DIRECTIONS
Quote the line containing "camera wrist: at" and all lines that follow it in the listing below, exactly as written. Number the lines from 1 and leave blank lines out.

* START *

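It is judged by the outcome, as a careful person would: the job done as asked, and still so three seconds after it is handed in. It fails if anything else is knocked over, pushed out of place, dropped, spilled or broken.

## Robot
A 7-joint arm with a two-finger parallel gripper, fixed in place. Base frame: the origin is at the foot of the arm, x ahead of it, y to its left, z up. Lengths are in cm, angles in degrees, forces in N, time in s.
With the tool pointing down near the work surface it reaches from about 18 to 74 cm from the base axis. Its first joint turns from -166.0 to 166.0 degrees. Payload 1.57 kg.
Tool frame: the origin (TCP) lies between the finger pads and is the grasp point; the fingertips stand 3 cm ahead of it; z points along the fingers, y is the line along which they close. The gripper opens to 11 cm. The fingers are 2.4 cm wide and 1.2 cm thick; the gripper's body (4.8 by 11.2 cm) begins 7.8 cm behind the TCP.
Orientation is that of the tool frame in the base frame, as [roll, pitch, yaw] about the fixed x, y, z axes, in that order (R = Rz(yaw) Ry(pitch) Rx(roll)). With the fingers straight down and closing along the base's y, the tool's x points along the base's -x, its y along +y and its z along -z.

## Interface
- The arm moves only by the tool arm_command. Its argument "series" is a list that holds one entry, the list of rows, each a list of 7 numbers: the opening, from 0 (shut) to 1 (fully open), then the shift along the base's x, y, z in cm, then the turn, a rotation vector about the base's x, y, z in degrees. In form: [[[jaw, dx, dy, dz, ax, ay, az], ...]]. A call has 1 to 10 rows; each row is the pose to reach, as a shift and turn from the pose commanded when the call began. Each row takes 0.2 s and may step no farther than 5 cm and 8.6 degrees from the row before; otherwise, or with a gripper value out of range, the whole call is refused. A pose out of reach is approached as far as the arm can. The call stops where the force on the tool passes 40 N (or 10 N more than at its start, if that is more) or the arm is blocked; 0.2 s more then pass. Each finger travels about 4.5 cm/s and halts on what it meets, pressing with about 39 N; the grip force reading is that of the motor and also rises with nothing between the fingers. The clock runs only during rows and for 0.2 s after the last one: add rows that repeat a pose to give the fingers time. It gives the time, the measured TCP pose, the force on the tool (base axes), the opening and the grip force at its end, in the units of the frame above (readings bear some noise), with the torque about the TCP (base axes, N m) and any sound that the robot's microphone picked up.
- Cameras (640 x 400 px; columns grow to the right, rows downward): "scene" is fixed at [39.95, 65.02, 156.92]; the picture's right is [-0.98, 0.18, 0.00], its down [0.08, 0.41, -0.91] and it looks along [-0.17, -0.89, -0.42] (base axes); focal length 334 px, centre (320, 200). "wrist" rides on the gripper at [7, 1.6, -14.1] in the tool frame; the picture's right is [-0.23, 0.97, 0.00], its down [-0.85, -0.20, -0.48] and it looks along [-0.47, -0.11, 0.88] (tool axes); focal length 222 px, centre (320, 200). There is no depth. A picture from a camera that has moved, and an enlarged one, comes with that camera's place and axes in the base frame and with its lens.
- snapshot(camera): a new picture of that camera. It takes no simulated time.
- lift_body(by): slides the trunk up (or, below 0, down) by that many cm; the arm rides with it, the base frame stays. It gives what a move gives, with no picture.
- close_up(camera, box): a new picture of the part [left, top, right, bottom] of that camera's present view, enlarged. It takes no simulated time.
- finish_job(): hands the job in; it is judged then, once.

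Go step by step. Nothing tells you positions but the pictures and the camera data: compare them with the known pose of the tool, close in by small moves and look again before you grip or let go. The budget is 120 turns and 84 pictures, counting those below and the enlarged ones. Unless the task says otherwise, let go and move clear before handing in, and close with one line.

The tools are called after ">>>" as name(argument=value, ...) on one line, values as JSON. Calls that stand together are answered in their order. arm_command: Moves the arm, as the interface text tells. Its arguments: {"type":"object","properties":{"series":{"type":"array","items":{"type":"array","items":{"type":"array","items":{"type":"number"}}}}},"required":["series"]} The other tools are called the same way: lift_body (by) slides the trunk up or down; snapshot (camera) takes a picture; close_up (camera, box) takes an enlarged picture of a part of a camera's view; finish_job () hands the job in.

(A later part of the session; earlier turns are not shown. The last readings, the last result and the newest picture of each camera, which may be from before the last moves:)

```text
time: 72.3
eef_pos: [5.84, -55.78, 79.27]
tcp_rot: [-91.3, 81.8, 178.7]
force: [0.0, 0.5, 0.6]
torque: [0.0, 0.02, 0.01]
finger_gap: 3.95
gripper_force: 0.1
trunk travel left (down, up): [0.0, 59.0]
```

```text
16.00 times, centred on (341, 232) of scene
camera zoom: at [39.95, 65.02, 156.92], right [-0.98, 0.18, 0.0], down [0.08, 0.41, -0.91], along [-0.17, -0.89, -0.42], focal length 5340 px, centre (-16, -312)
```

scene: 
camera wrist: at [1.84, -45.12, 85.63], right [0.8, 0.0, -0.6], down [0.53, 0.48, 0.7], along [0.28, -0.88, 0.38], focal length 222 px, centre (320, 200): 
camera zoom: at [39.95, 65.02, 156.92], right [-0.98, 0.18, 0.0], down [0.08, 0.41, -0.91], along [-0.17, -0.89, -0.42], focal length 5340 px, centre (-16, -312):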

* END *

RESULT OF THIS TASK
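1. camera wrist: at [1.84, -45.12, 85.63], right [0.8, 0.0, -0.6], down [0.53, 0.48, 0.7], along [0.28, -0.88, 0.38], focal length 222 px, centre (320, 200): 
2. camera zoom: at [39.95, 65.02, 156.92], right [-0.98, 0.18, 0.0], down [0.08, 0.41, -0.91], along [-0.17, -0.89, -0.42], focal length 5340 px, centre (-16, -312):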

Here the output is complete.